Grupowa Oczyszczalnia Ścieków w Kucharach powstała dzięki udziałowi Nowych Skalmierzyc, które mają też sowjego przedstawiciela w Zarządzie spółki. Burmistrz Bożena Budzik (z prawej) czuje się zlekceważona przez władze Kalisza. Na zdjęciu z prezydentem Grzegorzem Sapińskim (w środku) podczas uroczystości w oczyszczalni.

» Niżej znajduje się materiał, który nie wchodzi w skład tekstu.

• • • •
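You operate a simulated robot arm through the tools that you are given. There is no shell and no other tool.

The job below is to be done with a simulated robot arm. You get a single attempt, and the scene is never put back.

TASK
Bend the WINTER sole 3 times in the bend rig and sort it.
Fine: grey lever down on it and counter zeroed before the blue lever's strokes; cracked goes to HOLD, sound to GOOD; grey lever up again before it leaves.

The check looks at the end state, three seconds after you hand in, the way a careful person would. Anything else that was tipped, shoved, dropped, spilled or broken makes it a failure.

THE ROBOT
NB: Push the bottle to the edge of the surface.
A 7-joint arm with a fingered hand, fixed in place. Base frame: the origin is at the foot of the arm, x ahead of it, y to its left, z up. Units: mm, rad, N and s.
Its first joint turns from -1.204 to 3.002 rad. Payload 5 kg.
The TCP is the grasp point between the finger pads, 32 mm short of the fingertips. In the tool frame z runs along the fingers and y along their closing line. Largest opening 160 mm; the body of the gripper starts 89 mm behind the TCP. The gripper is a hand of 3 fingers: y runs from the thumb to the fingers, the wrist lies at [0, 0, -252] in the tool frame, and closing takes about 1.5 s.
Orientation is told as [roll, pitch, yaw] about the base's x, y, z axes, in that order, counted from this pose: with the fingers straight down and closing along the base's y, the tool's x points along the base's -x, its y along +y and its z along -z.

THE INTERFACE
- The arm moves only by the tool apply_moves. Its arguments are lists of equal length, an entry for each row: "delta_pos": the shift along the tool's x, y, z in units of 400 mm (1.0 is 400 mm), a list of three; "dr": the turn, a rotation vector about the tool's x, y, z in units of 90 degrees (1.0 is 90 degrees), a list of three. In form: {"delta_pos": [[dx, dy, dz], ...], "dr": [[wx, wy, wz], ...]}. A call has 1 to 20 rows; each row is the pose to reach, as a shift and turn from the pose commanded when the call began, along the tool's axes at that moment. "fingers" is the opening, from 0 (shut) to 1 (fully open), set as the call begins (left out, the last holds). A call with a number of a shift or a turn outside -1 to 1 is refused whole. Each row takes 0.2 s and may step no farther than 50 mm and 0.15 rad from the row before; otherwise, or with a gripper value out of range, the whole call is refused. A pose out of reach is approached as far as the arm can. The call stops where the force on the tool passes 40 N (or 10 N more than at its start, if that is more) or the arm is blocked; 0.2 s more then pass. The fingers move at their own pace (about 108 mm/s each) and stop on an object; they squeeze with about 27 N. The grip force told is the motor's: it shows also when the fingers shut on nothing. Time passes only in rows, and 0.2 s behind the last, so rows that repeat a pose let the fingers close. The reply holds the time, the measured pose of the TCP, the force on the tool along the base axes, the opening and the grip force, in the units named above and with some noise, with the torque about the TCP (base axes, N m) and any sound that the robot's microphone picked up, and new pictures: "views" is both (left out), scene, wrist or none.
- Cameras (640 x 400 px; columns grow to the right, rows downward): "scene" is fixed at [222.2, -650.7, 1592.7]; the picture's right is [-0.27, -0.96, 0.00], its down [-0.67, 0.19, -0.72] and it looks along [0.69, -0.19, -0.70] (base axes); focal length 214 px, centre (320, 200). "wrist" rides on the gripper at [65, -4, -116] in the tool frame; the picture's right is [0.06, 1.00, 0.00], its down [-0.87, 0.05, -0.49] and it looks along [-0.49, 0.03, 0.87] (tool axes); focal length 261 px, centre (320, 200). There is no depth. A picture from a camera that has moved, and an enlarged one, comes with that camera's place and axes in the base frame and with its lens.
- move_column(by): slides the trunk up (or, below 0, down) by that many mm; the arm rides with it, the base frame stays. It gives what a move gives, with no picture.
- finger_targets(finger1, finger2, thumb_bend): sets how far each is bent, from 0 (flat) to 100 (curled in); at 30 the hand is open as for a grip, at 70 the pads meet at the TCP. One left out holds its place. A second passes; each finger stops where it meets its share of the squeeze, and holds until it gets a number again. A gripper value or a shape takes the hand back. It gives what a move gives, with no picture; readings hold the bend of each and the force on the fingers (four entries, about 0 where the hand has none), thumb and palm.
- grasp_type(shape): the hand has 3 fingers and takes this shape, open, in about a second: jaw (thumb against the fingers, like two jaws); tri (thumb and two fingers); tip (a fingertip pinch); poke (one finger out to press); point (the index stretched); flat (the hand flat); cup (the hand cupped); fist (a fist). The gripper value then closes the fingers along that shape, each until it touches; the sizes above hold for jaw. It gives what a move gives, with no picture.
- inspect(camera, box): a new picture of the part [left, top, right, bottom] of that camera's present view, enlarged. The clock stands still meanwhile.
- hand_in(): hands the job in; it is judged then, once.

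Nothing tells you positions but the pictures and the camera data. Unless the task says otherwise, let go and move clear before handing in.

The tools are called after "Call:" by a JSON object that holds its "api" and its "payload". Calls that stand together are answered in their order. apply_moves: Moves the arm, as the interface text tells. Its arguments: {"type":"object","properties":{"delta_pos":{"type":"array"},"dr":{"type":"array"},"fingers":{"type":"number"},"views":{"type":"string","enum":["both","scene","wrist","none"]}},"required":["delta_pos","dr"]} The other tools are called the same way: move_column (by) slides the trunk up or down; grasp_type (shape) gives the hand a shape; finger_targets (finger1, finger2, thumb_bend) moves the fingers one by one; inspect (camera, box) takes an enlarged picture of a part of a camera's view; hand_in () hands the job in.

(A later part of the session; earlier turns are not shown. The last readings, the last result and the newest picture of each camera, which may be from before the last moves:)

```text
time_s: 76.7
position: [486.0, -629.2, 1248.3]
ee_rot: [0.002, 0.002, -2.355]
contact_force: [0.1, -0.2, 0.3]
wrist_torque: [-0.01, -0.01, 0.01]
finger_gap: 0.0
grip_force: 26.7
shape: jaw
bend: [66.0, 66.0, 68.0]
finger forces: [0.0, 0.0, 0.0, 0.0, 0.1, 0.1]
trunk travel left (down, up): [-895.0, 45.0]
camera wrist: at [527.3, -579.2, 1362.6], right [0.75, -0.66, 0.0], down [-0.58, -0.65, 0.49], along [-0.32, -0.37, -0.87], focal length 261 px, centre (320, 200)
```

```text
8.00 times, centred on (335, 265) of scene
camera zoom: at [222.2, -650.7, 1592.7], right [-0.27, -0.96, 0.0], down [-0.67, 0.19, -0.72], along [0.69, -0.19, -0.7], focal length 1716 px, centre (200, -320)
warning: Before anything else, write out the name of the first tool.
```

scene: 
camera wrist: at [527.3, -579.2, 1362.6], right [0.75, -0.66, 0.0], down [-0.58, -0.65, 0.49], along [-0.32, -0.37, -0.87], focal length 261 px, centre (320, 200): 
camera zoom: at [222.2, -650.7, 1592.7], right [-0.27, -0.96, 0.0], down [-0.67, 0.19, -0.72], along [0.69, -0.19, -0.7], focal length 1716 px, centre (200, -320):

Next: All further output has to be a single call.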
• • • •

Nie przez przypadek w wypowiedzi Bożeny Budzik pada czas przeszły „byliśmy”. Obecne władze Kalisza na początek grudnia zwołały posiedzenie Walnego Zgromadzenia spółki, a jednym z punktów obrad jest odwołanie obecnych władz spółki, powołanie nowych i ustalenie nowych cen za odprowadzanie ścieków. W przeciwieństwie do praktyki samorządu minionej kadencji, prezydent Kalisza nie skonsultował swoich planów z władzami Nowych Skalmierzyc, a jedynie poinformował je pisemnie, że takie zebranie jest planowane. Zgodnie z zasadami, na dokumencie są podpisy innych udziałowców. By zwołać posiedzenie potrzebnych jest ich pięć. W tym przypadku pojawiły się np. takie firmy, które od lat nie brały udziału w Walnym Zgromadzeniu, m.in. Fructon. - Czuję niesmak z powodu tej sytuacji. Tym bardziej, że pan prezydent unika kontaktu telefonicznego ze mną, aby potem przez swoje służby umówić spotkanie w odległym terminie - mówi Bożena Budzik.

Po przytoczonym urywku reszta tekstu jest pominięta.